Hold fast to dreams; for if dreams die, life is a broken-winged bird that cannot fly.”                                                                                Langston Hughes

Fall 1969 – Salt Lake City, Utah: Carroll Spinney had just spent the last two months creating a multi-media puppet show. It cost $250, a fortune to him. Then using some of his savings, he had driven from his home in Boston to the Puppeteers of America Festival puppet show in Salt Lake, Utah.

Just before Carroll was to perform, he discovered his hero Jim Henson, creator of the famous Muppet Show, was in the audience. Excited and apprehensive, he knew this was his big moment. However, when the puppet show started, a bright spotlight shined on the set causing a glare on his animated background. Carroll stopped the show. He pleaded with the stagehands to turn out the light, but they didn’t know how. His puppet show was a disaster.

Embarrassed, humiliated, and sure he had blown his opportunity of a lifetime, Carroll packed his equipment backstage. To his surprise, Henson showed up. “I like what you were trying to do. Can you come to New York sometime and let’s talk about the Muppets?”

When Carroll was 5, his mother took him to his first puppet show, the Punch and Judy Show. After that puppeteering was all he talked about. He performed his first puppet show at age 8, charging the children who attended a nickel each. At 15, Carroll saw his first televised puppet show on a local Boston TV station. It became his dream to one day do puppets on a children’s TV show.

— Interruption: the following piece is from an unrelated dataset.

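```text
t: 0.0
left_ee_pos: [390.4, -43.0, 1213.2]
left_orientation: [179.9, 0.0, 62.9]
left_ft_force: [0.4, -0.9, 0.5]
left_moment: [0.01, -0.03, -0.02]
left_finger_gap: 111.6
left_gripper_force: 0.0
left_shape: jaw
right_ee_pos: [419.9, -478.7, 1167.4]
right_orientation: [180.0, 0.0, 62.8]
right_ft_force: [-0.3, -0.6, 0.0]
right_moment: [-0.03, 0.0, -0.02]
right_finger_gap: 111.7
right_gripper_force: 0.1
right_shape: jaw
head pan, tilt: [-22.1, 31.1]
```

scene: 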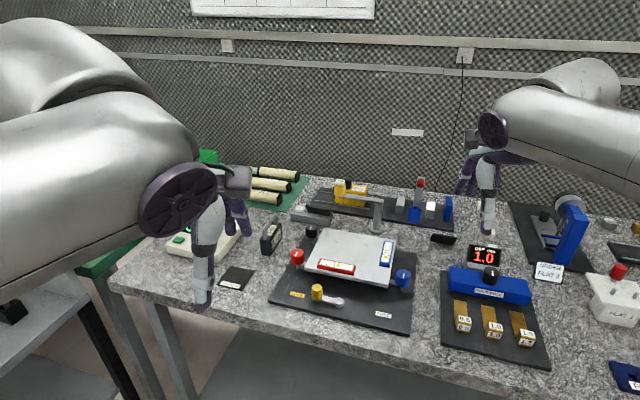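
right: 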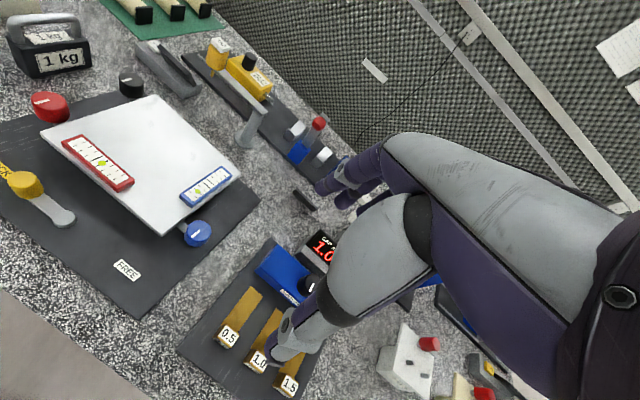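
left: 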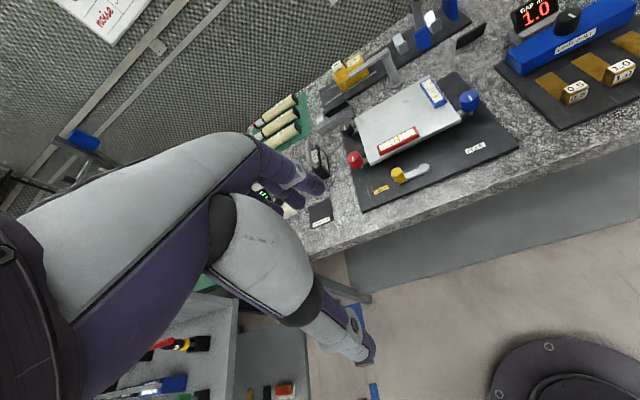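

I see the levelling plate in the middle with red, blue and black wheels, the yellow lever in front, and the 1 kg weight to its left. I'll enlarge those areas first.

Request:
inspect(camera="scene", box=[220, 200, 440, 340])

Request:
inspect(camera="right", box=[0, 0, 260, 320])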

Following high school, Carroll joined the Air Force during the Korean War. While stationed in Las Vegas, he did a weekly puppet show on a local TV station. After the military, Carroll returned to Boston where he landed a job as a puppeteer on Bozo’s Big Top, the most popular children’s show in America.

Carroll was on the Bozo Show for a decade. The money was okay, but he was bored. In 1968, he attended the Puppeteers of America Festival in St. Louis and here he found the inspiration he sought when Jim Henson performed with the Muppets. That show inspired Carroll to build a set and drive to Salt Lake City the following year in hopes of meeting Henson.

A month after his disastrous puppet in Salt Lake City, Carroll arranged to meet Henson in New York. Henson was experimenting with a new educational preschool TV program called Sesame Street. He had developed the Burt and Ernie characters and had an idea for creating a big yellow bird.

Henson offered Carroll a job and tasked him with creating ‘Big Bird.’ Although it meant a significant pay cut, he jumped at the opportunity. On November 10, 1969, when Sesame Street premiered on the Public Broadcasting System, Carroll found himself inside an eight-foot yellow bird. The program was a hit.

After playing Big Bird for one season, Carroll decided to quit the show, because he couldn’t afford to live in New York on his meager salary. However, the show’s executive director persuaded him to stay for a second season. Two seasons became three, and then four and five. Carroll kept playing Big Bird while Sesame Street became a national sensation.

Today, Sesame Street is in its 54th season. Carroll Spinney played the role of Big Bird for 49 years until his death in 2018 at age 85. Filming the show was exhausting for him. The Big Bird costume required him to raise his right arm above his head to create Big Bird’s neck while his right hand operated the mouth and eyes. He had to maintain this position for hours. A TV monitor inside the puppet allowed him to see.

Big Bird traveled the world. He performed annually at the White House Children’s Christmas party and met six Presidential First Ladies. In April 2000, the Library of Congress to commemorate its 200rd birthday, named 81 Americans, including Big Bird, to its Living Legend Award. Carroll Spinney’s puppet dream became a National Treasure.

“The most important lesson I ever learned is that first you must have a dream,” says Carroll, who won four Emmys and two Grammy Awards for his role as Big Bird. “There will be setbacks and disappointments but don’t let them deter you from your dream. Dare to dream. If you don’t, your dreams will never come to be.”